A third objection concerns debts. Christianity did not invent its moral capital from nothing. The dignity of the person made in God’s image, the God who hears the cry of the slave, the prophets who set the widow, the orphan, and the stranger against the king: this is the Hebrew Bible, centuries before Paul. Amos thundered against those who trample the poor; Micah asked what the Lord requires and answered justice and mercy. Greek Stoicism had already taught a natural law binding Greek and barbarian, slave and free. Roman jurisprudence, Enlightenment argument, and commercial society each added load-bearing walls to the structure Holland calls Christian. He acknowledges the sources and then lets the drama of the cross absorb them, so that Judaism figures mostly as prelude and Athens as foil. A reader could finish the book without registering that the moral revolution Holland assigns to Golgotha was in large part a Jewish inheritance carried to the gentiles by a Jew who never stopped thinking of himself as one.
The last objection is philosophical rather than historical. Origins do not settle validity. Even if human rights descend from Christian theology by an unbroken chain, it might still be the case that rational agency, reciprocity, or the conditions of social cooperation can now bear their weight. Genealogy embarrasses the secular humanist who thought his values self-evident; it does not refute him. Holland demonstrates that the water we swim in flowed from a Christian spring. Whether the water requires the spring to keep flowing is a question the book raises and cannot answer, because no history can.

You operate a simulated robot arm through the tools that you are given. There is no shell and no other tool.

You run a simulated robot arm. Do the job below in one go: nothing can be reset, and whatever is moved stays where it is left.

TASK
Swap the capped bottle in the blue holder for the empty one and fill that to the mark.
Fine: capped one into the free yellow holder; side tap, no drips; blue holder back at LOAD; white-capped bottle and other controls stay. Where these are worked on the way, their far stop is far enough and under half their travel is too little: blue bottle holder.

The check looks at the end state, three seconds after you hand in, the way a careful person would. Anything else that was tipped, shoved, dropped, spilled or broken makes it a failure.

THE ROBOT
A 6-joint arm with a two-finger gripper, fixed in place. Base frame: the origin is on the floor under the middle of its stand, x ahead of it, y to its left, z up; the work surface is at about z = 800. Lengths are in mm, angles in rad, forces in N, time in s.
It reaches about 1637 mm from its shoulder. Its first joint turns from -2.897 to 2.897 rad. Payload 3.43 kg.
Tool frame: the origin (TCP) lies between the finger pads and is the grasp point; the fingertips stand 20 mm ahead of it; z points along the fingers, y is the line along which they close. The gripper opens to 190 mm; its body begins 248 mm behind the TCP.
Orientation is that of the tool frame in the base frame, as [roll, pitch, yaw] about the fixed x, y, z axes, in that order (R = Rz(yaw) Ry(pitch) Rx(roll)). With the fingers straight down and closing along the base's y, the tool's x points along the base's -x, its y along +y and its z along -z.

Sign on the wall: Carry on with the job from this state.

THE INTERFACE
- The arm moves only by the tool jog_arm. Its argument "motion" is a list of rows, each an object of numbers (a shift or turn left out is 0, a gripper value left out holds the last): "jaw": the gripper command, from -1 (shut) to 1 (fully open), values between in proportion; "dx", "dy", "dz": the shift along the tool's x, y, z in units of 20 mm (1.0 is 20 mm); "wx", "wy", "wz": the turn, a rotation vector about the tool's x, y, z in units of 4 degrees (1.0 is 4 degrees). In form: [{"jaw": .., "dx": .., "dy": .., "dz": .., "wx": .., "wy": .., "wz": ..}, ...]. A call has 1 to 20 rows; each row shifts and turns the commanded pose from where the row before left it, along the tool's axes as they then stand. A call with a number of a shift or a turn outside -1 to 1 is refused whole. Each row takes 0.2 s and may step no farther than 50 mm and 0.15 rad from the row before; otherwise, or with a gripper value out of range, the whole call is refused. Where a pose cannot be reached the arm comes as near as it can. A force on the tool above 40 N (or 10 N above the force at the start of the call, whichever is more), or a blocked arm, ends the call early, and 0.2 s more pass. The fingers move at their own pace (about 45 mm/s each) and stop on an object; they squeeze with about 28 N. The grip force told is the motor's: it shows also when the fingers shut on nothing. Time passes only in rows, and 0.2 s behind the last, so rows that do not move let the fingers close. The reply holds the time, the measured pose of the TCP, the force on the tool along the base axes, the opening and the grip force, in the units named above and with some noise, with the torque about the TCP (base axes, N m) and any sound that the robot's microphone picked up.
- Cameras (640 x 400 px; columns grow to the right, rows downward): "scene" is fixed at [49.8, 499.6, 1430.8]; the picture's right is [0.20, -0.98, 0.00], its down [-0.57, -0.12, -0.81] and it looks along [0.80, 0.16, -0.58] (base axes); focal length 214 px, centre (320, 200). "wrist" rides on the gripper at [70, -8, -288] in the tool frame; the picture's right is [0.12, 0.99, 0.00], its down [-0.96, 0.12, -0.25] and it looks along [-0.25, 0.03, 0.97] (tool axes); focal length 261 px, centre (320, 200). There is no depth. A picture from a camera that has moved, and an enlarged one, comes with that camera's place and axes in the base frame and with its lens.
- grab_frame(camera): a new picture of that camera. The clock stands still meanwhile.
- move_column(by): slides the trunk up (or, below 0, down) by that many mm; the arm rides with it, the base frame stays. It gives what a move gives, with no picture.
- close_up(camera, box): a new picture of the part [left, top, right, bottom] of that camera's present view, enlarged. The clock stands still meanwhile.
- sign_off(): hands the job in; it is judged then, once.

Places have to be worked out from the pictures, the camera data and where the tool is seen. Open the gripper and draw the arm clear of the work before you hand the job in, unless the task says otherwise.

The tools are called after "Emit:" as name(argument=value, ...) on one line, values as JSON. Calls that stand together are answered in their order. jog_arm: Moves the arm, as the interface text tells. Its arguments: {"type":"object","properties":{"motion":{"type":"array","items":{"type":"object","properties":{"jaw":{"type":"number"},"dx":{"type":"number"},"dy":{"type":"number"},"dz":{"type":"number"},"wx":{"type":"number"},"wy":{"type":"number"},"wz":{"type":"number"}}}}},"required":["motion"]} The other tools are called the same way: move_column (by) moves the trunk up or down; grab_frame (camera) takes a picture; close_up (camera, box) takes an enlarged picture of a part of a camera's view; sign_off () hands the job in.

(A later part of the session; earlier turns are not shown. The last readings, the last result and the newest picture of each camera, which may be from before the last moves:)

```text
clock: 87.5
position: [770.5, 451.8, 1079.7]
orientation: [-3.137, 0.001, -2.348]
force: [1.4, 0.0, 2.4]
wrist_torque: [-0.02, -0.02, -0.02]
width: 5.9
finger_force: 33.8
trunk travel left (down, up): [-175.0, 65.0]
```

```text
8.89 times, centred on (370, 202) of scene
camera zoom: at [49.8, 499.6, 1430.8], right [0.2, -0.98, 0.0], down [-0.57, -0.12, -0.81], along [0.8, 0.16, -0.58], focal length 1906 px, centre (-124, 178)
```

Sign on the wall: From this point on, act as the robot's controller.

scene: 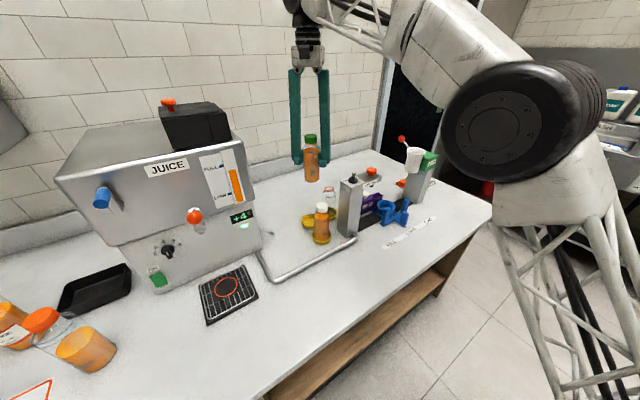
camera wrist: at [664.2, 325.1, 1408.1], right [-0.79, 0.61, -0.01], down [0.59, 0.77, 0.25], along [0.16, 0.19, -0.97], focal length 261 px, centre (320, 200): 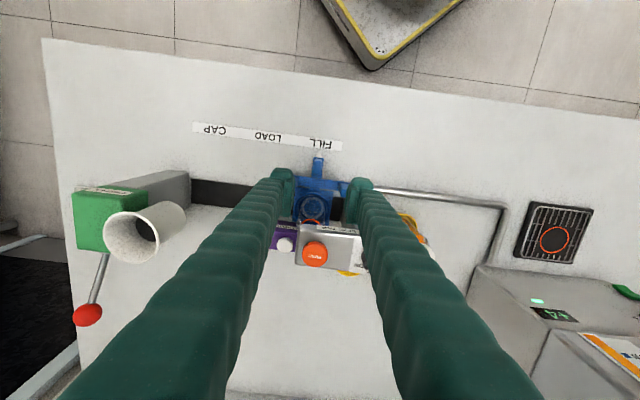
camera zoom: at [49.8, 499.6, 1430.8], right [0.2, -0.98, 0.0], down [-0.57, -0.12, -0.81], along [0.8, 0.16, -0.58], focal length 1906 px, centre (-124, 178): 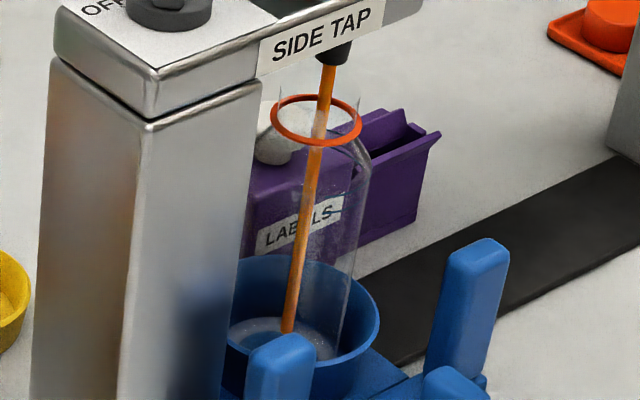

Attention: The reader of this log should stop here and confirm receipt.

What remains after the objections is considerable. Dominion forces a recognition that few readers escape: secular progressive morality is a local product with a birthplace and a birth certificate, not the default setting of the species. The instinct that the victim deserves the center of the story, that the strong owe justification, that every life weighs the same in the scale: these are inheritances, and most of the ancient world would have found them absurd. The book performs its argument in its reception. Atheists and evangelicals fought over it using identical moral vocabulary, each certain the other had betrayed the weak, each deploying the rhetoric of the crucified against the crucifiers. Nietzsche might have laughed.
Holland began in Sinjar, and the book earns its opening. He stood where men had been crucified in the twenty-first century by soldiers who saw in the act what Rome saw: proof of dominion. The distance between that reading of the cross and his own, he realized, was the distance Christianity had moved the world. Measuring that distance with exactness may be beyond any historian. Showing that it exists, and that those who deny it are standing on it, is what Dominion does. That is enough to make it necessary reading, for believers who want to know what their faith wrought, and for unbelievers who want to know where they got their conscience.